The numbers vary. The pattern does not. Operators who treat their direct channel as a serious business unit, not as the place the leftover bookings come through, are quietly rebuilding their distribution mix.
What it actually takes.
Breaking out of the commission trap is not a marketing campaign. It is operational infrastructure. Four pieces, all of which compound when they run together.
Marketing automation that activates the guest database you already have. Most operators have years of guest data sitting in property management systems, doing nothing. Segmented re-engagement campaigns, personalised by visit history and stay value, drive direct bookings from a population that already trusts you. The work is technical, but the return is direct: bookings without commission.
Dynamic pricing that lets you compete on direct without losing margin. If your direct rates lag the market, OTAs win on price perception. AI-driven pricing that responds to demand signals, competitor rates, and event calendars in real time keeps your direct channel competitive without manual rate adjustments.

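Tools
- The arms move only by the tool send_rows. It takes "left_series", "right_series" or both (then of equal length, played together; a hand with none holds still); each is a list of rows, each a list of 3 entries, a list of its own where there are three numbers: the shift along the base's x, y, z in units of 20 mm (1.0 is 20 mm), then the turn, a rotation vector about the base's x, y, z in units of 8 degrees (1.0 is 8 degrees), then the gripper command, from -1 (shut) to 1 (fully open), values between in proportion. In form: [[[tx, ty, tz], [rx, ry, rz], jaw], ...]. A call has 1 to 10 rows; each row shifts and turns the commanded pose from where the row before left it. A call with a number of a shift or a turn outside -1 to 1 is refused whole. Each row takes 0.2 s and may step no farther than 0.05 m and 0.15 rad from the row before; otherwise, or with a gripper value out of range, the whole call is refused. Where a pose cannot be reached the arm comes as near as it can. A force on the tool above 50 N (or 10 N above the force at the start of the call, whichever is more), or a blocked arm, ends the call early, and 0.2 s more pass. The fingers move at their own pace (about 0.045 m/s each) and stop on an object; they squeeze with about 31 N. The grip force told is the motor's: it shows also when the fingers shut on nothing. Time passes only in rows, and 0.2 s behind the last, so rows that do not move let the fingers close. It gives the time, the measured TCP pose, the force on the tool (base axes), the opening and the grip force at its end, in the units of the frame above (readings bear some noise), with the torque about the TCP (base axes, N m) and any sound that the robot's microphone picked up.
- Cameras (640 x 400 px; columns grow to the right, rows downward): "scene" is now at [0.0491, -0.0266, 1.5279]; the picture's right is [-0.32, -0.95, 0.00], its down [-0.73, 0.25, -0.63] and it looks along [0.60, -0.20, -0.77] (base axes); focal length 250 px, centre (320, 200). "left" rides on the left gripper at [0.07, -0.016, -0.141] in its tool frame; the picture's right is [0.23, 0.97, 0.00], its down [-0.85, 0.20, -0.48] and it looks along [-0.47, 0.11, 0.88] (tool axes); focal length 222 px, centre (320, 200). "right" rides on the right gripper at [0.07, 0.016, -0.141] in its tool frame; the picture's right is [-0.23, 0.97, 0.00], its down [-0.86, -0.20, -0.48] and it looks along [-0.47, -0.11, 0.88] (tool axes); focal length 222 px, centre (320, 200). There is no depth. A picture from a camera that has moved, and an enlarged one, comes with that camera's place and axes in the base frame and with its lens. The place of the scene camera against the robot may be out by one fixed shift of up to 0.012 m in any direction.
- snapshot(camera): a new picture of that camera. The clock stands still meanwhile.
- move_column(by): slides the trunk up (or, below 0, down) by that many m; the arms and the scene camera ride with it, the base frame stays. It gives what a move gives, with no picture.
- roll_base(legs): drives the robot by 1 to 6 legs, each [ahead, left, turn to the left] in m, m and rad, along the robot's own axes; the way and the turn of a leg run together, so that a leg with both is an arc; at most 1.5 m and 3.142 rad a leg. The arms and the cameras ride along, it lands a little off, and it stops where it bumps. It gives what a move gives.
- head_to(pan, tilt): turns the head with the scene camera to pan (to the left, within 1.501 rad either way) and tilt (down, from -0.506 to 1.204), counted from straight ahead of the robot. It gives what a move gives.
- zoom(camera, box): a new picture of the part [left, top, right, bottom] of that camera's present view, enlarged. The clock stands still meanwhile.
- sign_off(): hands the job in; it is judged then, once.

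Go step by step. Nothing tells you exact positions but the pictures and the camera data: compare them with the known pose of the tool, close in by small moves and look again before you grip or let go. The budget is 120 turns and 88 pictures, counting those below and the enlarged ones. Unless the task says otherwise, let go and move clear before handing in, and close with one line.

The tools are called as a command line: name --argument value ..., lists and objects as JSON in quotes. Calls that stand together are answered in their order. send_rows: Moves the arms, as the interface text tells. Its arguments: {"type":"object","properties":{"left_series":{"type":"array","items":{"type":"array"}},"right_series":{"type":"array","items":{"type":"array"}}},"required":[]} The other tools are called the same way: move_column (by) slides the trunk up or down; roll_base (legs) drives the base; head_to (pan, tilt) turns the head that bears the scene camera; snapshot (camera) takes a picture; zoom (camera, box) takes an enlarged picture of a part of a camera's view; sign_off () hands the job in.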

AI search visibility, so guests find you before they find the OTAs. A growing share of travel discovery now happens in AI tools rather than traditional search. 71 percent of travellers aged 18 to 35 now use AI to plan travel. Operators visible in AI recommendations are bypassing the OTA-dominated search results entirely.
Channel intelligence, so you know what your booking mix is worth. Live tracking of which channels deliver high-LTV, low-cancellation guests, and which deliver the opposite. The data exists. Most operators do not look at it. Once you do, the decisions about where to lean and where to retreat become obvious.
None of this happens in a week, and none of it is free. But none of it requires the scale of a chain. The Mediterranean group above runs eight properties. The work is operational, the timeline is realistic, and the compounding starts the moment the first piece is in place.
The commission was never really the cost. The dependency was.